_TASK REQUIREMENTS_
In the listing below, identify each line with the word "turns" and return those lines.

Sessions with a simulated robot
— BEGIN —

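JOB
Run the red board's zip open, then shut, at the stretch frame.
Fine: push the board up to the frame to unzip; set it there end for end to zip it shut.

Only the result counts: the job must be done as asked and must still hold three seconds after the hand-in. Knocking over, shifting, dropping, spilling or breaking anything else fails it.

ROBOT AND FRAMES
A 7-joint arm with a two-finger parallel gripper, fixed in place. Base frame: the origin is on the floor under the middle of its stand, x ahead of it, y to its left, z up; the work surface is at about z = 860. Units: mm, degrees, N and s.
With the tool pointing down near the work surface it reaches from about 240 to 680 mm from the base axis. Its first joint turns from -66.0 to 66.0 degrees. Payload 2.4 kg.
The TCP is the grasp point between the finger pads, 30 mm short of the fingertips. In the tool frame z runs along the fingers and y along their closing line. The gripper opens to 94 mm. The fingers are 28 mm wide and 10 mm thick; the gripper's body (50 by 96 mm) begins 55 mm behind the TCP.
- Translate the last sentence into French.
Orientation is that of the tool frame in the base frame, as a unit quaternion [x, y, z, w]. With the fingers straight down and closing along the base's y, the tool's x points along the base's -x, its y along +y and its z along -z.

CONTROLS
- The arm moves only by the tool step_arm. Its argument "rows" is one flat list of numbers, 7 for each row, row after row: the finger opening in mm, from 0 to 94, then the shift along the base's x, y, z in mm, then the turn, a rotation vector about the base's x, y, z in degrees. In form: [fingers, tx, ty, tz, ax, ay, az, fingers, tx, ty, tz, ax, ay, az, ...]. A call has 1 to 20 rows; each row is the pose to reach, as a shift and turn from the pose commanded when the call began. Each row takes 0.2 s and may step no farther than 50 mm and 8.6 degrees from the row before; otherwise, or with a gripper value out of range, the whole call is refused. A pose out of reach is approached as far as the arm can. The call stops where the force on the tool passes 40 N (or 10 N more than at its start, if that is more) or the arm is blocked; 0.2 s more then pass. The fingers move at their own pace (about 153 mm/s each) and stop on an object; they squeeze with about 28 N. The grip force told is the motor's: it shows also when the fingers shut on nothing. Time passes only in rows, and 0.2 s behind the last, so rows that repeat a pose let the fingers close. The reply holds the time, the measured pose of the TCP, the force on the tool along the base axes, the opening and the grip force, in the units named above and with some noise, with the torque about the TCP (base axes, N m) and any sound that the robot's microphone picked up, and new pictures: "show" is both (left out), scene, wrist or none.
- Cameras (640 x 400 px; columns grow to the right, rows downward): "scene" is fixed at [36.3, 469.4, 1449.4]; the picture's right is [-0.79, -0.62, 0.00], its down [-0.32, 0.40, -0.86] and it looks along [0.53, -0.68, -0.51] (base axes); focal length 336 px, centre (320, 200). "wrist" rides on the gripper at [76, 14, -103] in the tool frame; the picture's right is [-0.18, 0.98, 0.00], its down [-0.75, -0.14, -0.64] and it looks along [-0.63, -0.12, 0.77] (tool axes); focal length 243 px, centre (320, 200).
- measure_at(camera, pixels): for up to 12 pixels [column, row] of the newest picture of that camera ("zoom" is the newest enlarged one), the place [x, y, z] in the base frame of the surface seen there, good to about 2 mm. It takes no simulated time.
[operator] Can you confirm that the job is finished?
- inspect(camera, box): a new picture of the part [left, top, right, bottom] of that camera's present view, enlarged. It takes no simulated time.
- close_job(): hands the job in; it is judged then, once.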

— END —
— BEGIN —

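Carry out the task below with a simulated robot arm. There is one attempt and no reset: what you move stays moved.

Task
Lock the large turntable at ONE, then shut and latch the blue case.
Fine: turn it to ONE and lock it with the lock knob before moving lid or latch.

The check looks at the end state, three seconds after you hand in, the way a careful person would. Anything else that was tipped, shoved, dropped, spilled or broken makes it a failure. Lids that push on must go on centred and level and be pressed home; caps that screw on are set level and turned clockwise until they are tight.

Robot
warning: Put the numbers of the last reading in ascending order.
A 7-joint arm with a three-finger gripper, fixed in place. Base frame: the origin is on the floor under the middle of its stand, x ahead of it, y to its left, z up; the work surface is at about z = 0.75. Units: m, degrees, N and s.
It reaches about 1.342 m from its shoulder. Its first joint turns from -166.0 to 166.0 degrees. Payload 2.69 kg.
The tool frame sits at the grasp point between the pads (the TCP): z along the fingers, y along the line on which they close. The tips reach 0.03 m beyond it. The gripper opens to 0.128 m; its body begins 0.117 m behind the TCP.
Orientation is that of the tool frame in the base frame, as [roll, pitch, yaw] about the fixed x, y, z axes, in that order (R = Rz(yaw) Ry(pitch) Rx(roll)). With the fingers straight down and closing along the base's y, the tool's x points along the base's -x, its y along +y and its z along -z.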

— END —

_SOLVED PROBLEM_
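With the tool pointing down near the work surface it reaches from about 240 to 680 mm from the base axis. Its first joint turns from -66.0 to 66.0 degrees. Payload 2.4 kg.
It reaches about 1.342 m from its shoulder. Its first joint turns from -166.0 to 166.0 degrees. Payload 2.69 kg.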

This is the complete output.